For we face some monumental obstacles in attempting to elect the best candidate for America. The big dollars and the oligarchy, including the richly entitled, large corporate interests, the manufacturers of electronic voting machines, and the largely republican-controlled media are all largely opposed to the interests of an egalitarian election of politicians to represent our interests.
Our local paper carried an article on the topic of Romney's "Women in Binders" issue that failed to even note that willard at least misled if not lied in claiming to have solicited the "binders" - they were more or less thrust on him. Given that the panel for his cabinet would have naturally been drawn from the team he relied on during the election, the injection of the binders suggests he had little or no distaff participation in his campaign.

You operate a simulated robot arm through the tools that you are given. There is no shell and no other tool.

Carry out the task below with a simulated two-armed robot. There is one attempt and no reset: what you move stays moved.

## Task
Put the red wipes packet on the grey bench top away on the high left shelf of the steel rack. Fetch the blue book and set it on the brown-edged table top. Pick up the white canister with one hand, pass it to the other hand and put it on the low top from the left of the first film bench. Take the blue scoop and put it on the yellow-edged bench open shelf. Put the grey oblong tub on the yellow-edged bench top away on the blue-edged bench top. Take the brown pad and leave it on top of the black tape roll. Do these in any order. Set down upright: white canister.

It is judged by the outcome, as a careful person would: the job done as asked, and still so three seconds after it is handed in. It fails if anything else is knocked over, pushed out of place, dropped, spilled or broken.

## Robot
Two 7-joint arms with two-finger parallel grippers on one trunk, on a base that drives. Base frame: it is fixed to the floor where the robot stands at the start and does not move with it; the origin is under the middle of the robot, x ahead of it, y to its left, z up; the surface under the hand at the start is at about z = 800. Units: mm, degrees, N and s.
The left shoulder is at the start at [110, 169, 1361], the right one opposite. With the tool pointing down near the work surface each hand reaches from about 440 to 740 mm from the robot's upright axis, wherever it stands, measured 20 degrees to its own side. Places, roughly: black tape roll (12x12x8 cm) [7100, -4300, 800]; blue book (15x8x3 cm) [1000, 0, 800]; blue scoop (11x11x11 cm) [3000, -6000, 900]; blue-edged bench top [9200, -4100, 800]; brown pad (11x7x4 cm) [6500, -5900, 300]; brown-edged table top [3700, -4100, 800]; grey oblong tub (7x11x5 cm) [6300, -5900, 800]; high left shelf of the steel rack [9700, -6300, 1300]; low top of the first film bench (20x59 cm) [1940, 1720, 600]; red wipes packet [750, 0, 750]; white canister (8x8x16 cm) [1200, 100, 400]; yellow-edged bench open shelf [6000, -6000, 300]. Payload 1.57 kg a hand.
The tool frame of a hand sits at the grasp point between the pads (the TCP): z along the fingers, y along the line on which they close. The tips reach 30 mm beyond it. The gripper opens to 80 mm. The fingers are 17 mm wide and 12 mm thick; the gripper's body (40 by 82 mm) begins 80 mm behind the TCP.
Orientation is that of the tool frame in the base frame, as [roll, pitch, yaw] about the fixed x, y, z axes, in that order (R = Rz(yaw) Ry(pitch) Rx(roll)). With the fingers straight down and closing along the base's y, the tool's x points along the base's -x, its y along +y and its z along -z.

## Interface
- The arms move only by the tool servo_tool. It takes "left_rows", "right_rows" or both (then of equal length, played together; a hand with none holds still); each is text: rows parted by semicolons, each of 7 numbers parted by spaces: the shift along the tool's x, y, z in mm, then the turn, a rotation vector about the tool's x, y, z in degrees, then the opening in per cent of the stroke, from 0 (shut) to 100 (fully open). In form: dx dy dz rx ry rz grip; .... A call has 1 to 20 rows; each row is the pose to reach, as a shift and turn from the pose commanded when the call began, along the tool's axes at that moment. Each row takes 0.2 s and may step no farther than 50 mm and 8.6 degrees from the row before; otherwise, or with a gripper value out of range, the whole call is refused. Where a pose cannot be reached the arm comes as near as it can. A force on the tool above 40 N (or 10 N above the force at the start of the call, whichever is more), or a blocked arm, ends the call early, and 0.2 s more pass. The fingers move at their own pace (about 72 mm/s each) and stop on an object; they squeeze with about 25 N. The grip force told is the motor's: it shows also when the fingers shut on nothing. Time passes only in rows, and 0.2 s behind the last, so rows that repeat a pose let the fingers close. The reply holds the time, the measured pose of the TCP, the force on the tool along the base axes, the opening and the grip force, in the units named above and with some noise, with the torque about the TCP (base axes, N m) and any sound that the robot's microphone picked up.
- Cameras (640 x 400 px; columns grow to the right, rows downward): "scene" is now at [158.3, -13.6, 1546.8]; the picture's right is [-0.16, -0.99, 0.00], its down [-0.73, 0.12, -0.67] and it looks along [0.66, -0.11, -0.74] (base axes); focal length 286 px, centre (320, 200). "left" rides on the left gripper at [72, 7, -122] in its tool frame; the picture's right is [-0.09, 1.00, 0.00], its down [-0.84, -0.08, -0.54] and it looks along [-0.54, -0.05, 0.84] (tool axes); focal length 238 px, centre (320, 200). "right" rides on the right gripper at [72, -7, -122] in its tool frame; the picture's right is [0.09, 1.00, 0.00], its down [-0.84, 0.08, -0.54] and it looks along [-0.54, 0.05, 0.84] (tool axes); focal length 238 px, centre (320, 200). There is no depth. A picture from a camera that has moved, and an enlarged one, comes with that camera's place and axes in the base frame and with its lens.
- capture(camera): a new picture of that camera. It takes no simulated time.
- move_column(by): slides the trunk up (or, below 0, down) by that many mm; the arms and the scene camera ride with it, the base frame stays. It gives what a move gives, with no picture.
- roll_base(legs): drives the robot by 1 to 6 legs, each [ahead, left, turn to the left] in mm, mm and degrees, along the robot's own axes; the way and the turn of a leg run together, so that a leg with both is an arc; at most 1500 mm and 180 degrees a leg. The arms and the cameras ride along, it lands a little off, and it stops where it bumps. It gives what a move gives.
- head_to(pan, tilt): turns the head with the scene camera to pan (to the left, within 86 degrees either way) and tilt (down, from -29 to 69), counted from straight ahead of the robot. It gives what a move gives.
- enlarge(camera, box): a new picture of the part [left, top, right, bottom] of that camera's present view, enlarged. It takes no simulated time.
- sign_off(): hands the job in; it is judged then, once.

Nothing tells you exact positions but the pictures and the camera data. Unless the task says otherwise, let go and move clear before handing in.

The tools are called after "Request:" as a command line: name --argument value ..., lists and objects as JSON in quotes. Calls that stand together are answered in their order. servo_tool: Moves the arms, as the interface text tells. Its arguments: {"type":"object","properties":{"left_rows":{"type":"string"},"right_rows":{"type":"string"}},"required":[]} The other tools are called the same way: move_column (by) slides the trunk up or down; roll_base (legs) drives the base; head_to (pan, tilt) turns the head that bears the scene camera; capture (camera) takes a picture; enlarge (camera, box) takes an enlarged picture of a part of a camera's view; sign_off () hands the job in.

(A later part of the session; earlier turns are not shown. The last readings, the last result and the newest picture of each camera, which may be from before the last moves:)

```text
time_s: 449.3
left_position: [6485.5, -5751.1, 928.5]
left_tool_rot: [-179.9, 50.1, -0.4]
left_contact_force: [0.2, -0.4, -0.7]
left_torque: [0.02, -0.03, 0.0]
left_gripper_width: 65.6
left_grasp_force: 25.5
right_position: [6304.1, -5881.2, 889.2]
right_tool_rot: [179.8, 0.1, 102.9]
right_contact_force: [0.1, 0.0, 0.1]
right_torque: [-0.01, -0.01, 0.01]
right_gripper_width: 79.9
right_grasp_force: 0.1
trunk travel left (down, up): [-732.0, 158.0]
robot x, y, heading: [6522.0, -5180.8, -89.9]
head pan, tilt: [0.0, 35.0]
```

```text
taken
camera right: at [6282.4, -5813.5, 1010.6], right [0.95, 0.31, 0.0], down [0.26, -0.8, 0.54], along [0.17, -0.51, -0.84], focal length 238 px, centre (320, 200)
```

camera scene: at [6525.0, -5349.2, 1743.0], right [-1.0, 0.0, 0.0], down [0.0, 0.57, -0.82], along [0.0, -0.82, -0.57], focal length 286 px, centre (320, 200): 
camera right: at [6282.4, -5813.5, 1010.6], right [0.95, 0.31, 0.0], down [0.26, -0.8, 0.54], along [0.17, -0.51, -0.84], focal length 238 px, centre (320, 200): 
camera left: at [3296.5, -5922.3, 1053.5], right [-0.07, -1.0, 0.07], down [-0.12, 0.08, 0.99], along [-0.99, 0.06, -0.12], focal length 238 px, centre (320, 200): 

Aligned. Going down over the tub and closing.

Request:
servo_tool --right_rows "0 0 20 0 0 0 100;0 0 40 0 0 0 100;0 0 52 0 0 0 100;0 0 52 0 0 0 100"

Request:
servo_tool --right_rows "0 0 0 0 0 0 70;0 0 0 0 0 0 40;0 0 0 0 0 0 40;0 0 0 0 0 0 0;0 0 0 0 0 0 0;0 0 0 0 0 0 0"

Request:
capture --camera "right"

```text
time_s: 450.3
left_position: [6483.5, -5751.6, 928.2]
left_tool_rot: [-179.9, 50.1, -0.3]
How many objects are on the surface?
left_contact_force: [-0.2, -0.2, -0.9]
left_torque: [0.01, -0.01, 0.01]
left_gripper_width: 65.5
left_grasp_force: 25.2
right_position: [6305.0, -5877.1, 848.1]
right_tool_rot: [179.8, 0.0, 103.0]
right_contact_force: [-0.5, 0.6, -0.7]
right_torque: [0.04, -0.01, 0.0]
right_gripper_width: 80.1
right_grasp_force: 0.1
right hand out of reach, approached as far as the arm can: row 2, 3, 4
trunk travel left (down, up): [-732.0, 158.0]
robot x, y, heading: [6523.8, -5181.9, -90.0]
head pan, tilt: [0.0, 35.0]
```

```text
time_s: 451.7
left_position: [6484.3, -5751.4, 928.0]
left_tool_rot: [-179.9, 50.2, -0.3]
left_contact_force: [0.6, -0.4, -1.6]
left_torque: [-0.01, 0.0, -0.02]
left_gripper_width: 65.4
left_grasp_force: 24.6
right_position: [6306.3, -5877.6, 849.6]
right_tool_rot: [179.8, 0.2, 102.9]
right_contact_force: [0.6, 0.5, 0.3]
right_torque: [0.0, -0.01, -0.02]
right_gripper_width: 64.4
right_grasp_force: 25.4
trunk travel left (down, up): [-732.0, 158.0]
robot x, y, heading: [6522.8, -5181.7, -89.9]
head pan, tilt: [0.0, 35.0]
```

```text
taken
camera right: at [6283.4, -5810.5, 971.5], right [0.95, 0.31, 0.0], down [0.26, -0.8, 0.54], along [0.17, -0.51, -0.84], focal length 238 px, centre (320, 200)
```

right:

Further, I gather there were no woman executives at Bain while Mr. Entitled was in charge. Oh yes, quite the advocate he has been.
I recently tumbled to Charles Pierce's political blog at Esquire. He's pretty outspoken and even at times I guess a bit outrageous, but so far, so good. Several of his posts have really resonated with me on a level that is rare lately. I love Krugman, and he is always reliable, but (and that is a very-reserved "but") he can be awfully tactful and polite, when events these days sometimes call for more. I sorely miss Froomkin's White House column, which was always a must-read in the increasingly-disappointing Washington Post, but, again, usually a bit too judicious.
I tried to work out a briefer excerpt, but had to settle for this, hoping you will also be hooked:
The gang on Morning Joe this morning was gassing on about how neither of the presidential candidates — but especially not the incumbent, as was repeatedly pointed out by Mark Halperin, successful pundit and talk-show sycophant — have been "specific enough" about their plans to pull the country out of the ditch in which 32 years of crackpot conservative economics and a decade of deregulated thievery have left it. (Okay, that last part was me.) There was, as you might expect, very little talk about income inequality, or about stagnating wages, or about how so many largely unaccountable centers of power have decided that the country doesn't need a middle class and, to that end, have worked on their own to make the one purportedly accountable center of power — the government, and the electoral politics that power and staff it — as unaccountable as they are, folding them into that impregnable iron bubble in which the other centers of power carve things up for their own benefit.
No, there was not any talking about that.